__Exercise prompt__
Everything from the line containing "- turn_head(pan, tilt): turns" down to the line containing "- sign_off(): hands" is to be returned exactly; include both boundary lines and leave out all others.

-- START Collected material --

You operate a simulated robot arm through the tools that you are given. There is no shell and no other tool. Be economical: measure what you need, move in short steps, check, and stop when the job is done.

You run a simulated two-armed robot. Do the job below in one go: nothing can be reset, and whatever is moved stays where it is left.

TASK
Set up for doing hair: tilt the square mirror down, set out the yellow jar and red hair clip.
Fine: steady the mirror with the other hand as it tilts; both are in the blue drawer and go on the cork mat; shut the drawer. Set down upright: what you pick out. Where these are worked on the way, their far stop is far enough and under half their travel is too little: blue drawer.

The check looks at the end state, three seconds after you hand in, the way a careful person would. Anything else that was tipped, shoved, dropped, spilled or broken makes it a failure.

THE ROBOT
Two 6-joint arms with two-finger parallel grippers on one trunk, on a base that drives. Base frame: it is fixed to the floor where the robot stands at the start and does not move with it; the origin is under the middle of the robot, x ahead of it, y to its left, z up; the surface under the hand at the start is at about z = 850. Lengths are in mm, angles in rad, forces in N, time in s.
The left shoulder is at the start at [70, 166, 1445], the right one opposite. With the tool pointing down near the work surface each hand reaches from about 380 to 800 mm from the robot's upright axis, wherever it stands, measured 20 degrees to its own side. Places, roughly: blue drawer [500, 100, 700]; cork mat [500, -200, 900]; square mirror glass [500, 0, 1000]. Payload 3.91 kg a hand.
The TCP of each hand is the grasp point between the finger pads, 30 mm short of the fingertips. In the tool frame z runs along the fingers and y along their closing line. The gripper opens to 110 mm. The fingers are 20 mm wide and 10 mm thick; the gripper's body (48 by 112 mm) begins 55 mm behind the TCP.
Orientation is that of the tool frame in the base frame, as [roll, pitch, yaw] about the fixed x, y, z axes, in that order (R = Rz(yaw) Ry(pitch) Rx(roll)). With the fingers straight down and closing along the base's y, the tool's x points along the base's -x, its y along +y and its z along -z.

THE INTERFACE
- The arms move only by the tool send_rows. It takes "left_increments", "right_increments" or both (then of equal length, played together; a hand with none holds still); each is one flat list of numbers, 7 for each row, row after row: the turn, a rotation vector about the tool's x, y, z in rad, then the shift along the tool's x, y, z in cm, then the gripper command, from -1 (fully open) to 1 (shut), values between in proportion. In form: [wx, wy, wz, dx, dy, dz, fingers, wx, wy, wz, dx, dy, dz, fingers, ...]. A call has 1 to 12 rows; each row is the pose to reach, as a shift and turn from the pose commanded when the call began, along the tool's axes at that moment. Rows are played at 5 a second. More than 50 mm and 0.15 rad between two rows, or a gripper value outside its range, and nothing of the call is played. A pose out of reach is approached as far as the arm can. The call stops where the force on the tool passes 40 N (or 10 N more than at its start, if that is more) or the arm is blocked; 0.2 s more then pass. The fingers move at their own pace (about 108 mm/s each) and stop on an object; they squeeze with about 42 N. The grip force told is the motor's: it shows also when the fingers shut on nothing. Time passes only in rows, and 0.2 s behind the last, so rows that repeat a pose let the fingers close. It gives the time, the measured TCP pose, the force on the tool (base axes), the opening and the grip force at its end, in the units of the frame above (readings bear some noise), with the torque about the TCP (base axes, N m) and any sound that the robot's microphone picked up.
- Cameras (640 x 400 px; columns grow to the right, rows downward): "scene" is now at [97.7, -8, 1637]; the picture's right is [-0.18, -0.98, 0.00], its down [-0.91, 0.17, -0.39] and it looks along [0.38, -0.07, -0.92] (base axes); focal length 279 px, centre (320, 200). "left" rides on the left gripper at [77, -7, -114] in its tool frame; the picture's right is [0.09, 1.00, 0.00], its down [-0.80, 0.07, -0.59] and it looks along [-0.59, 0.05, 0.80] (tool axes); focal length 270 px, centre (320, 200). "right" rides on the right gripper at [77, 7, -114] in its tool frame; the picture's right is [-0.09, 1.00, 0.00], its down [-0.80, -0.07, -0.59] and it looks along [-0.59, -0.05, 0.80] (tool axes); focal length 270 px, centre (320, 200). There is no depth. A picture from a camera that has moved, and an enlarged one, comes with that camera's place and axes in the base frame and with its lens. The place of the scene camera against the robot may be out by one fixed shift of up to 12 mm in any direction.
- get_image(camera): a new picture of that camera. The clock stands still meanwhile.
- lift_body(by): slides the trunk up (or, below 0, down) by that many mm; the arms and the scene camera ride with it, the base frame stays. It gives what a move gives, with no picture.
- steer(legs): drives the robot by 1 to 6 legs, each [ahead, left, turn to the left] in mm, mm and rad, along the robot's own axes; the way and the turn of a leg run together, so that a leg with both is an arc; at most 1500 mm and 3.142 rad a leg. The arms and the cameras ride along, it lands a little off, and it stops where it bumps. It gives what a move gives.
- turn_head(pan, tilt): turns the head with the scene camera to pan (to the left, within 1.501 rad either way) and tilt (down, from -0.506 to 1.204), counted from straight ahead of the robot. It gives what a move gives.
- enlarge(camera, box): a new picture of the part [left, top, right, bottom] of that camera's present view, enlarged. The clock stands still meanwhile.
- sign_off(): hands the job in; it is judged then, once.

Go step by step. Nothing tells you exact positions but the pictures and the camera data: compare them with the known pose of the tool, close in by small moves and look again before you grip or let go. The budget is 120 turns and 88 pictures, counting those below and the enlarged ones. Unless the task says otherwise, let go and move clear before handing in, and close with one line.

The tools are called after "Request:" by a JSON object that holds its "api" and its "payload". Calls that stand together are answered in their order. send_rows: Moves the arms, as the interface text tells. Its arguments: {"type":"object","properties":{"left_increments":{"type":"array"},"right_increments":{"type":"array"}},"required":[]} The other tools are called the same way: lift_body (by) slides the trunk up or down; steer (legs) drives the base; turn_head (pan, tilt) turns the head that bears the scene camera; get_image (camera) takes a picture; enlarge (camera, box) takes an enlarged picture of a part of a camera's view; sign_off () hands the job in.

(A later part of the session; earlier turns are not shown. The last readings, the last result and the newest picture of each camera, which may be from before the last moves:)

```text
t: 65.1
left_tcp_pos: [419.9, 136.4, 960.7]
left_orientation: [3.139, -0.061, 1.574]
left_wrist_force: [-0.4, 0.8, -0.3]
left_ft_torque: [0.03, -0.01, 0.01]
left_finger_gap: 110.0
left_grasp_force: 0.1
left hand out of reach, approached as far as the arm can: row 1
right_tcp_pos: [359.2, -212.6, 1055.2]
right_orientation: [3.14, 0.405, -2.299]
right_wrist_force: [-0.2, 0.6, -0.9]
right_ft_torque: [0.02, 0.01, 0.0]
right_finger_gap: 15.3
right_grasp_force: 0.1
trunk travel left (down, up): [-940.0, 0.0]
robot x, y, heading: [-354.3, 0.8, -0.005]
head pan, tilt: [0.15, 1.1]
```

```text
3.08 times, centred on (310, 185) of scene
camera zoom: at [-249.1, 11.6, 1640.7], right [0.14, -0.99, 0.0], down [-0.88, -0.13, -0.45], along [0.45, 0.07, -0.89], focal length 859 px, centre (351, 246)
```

-- END Collected material --

__Completed task__
- turn_head(pan, tilt): turns the head with the scene camera to pan (to the left, within 1.501 rad either way) and tilt (down, from -0.506 to 1.204), counted from straight ahead of the robot. It gives what a move gives.
- enlarge(camera, box): a new picture of the part [left, top, right, bottom] of that camera's present view, enlarged. The clock stands still meanwhile.
- sign_off(): hands the job in; it is judged then, once.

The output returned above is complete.